BGSU Chief Financial Officer and Vice President for Finance Administration Sheri Stoll spoke to the Undergraduate Student Government about BGSU’s financial struggles throughout the pandemic.
After calculating the losses due to COVID-19 and other factors, Stoll said BGSU has lost $95 million in excess, with only some of that money being recovered by the Higher Education Emergency Relief Fund. This number will continue to grow if COVID-19 or the Omicron variant were to worsen once again.
“If things ramp back up … that loss figure could potentially go up. We have received institutional aid but it isn’t going to be anywhere near the cost of the losses we’ve concurred and continue to experience,” Stoll said.
BGSU was quick to fill their losses by supplying new programs to the student body. Stoll made it clear that the university was also looking to raise prices on room and board, increase tuition for students starting 2023 — referred to as the 2023 cohorts — and possibly increase the graduate students’ tuition as well.
“All of these will be applicable to the incoming cohort group. So, if you are a current student, these increases do not impact you. We are also contemplating a pretty significant increase in our graduate tuition. This is not final yet,” Stoll said.
In the fall semester of 2019, BGSU welcomed over 3,300 students within their incoming freshmen cohort, however, Stoll said due to the significant impacts to the Fiscal Year 2021 budgets, there has been a 7.5% decrease in enrollment numbers this year.
Stoll mentioned that “the impact that those decreases would have on our FY 2021 budget, so that is the Fiscal Year that would start July 1, 2020, and go through June 30, 2021, was a little bit over 26 million dollars. For the Bowling Green Campus, that represents just under a 10 percent cut in our budget in a single Fiscal Year.”

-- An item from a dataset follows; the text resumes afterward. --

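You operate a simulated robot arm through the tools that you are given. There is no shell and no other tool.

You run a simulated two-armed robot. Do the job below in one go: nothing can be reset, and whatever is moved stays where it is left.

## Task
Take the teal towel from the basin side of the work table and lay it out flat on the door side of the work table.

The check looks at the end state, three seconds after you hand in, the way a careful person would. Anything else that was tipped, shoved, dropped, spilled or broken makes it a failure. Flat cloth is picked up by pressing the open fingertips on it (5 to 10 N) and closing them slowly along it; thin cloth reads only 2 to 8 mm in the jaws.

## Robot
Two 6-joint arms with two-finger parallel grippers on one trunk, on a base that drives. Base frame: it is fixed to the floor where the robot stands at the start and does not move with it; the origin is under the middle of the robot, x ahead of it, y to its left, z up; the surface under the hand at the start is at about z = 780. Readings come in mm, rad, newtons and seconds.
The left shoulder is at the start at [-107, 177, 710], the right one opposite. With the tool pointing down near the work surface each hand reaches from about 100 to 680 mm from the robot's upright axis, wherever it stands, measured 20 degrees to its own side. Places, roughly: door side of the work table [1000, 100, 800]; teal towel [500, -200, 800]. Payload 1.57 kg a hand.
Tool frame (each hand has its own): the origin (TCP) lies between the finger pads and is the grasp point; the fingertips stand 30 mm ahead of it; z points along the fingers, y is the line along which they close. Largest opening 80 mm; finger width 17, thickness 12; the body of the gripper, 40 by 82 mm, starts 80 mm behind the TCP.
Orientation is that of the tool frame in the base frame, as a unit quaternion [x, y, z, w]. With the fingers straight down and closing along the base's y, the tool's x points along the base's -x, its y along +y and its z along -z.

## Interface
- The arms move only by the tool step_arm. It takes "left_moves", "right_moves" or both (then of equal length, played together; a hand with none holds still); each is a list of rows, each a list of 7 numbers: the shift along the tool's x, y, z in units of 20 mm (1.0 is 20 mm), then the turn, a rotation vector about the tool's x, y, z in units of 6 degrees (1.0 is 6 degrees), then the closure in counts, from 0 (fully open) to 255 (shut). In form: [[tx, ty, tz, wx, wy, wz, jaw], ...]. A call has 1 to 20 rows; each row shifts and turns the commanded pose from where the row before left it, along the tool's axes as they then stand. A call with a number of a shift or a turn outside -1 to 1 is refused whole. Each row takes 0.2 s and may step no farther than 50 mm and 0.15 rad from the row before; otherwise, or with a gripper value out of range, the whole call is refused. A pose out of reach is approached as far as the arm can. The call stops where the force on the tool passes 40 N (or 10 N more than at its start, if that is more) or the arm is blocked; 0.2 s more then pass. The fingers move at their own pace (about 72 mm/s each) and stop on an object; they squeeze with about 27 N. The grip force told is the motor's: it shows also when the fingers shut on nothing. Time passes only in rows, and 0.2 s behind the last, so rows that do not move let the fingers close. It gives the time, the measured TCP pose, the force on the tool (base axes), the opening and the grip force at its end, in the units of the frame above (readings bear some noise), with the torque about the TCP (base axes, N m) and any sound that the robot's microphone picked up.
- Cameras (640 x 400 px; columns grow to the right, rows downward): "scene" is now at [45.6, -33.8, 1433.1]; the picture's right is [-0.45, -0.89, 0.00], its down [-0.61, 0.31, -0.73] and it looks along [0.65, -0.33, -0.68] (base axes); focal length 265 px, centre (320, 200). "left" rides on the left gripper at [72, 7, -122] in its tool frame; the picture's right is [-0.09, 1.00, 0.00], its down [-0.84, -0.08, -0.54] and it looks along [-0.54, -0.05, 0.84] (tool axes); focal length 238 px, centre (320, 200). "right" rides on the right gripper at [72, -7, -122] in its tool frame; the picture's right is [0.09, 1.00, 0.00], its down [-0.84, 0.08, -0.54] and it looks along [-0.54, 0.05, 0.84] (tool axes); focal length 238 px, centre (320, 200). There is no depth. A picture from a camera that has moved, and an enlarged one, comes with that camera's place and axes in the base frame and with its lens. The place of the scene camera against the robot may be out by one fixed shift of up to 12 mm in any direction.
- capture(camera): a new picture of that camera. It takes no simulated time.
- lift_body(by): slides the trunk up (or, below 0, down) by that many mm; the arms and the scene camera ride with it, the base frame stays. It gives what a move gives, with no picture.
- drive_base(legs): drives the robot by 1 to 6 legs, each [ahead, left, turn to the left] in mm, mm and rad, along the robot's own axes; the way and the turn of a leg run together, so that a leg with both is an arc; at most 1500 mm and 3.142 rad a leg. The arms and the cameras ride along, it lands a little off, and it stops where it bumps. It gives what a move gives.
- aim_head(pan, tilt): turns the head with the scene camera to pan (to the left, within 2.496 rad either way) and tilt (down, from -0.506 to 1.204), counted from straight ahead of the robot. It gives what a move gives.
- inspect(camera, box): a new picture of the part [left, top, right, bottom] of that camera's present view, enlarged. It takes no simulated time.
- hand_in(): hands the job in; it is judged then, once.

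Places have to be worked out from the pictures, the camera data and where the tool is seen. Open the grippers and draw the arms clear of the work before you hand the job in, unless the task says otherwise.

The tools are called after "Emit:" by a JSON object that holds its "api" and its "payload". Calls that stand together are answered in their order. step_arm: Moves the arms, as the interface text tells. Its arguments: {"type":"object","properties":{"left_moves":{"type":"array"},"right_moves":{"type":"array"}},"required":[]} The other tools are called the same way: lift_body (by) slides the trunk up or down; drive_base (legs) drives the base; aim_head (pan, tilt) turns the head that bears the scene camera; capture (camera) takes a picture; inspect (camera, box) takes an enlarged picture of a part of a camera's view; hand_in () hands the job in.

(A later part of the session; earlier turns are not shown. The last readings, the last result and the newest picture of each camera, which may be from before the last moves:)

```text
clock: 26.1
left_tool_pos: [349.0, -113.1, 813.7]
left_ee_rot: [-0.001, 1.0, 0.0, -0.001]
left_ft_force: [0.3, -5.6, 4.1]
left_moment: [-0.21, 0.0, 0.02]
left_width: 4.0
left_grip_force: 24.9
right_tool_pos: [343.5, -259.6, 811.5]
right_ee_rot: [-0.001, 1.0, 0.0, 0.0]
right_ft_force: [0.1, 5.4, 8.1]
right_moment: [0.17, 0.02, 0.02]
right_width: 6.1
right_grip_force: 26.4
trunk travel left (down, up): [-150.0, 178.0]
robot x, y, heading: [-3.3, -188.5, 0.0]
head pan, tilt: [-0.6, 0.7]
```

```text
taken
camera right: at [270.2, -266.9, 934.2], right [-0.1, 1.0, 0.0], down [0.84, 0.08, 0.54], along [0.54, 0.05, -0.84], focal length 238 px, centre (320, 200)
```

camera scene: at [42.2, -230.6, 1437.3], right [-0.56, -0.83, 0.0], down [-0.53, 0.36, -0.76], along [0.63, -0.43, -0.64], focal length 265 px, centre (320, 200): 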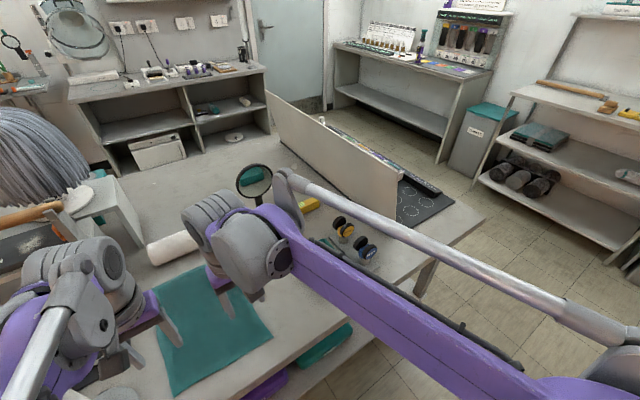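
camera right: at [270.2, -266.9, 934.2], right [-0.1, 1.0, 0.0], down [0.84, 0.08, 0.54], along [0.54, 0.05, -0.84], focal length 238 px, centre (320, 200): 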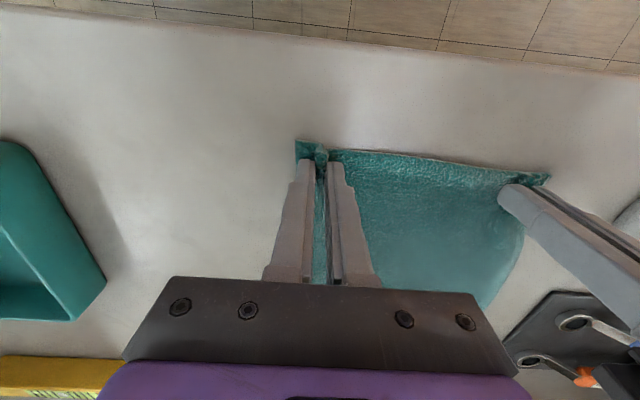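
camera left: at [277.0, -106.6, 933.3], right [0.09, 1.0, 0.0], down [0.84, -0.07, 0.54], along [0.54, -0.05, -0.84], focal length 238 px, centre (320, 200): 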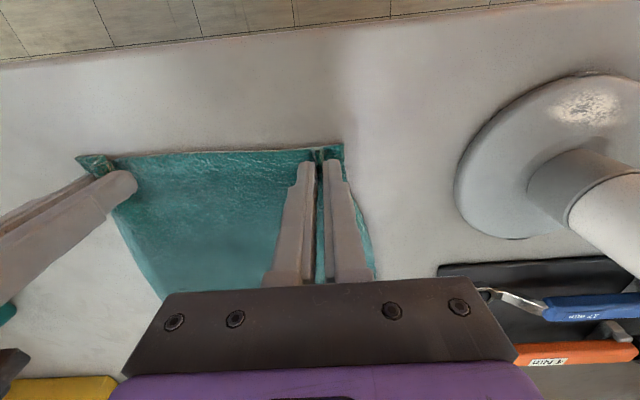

In preparation for the 10% budget cut and lack of government support, BGSU created significant decreases in operating expenses and staffing, temporarily closed down dormitories and issued $12.5 million in refunds to students.
“There were massive layoffs and, in the state of Ohio, our unemployment ratings in April and May just shot up to over 10 percent. That had not happened since back in the Great Recession in ‘08 and ‘09,” said Stoll. “To see that kind of unemployment rate within about a 30 day period was pretty much unheard of in the state of Ohio.”
As COVID-19 started, the financial department had to readjust and refocus on how to best serve the students of Bowling Green. The past 24 months have been some of the most “challenging for students, faculty, staff and families.”
“It has impacted individuals, families, communities, circling our country and the globe. We, I think, tried very hard as an institution. We are here to serve the students, to try to make sure that your ability to progress in your academic programs continues, to try to create as much of a normal environment (as possible),” said Stoll.
During the summer of 2020, BGSU started preparing for the re-opening of the campus for the fall semester. Stoll explained how BSGU created plans for testing and vaccination sites on campus.
“There were all sorts of things that we were considering, ultimately, we ended up serving as a test site and a vaccination site and I would consider some of those things to be a contribution to the effort that I look back on and think ‘way to go BG,’” said Stoll.
Despite the decreasing enrollment of 18 year olds, BGSU is seeing a promising number of students in the class of 2026 through housing deposits, applications, visits to campus and confirmations for students who will be coming to campus in the fall semester of 2022.
Because of this rise in enrollment, the financial department is looking for the budget to be flat.
“We are planning for our freshmen class budget-wise to be about flat. I am hoping as we get closer to April, May, June, we will get a better sense and maybe even see a slight uptake but it’s easier and better this far out to plan for the worst and then see something better than the other way around,” said Stoll.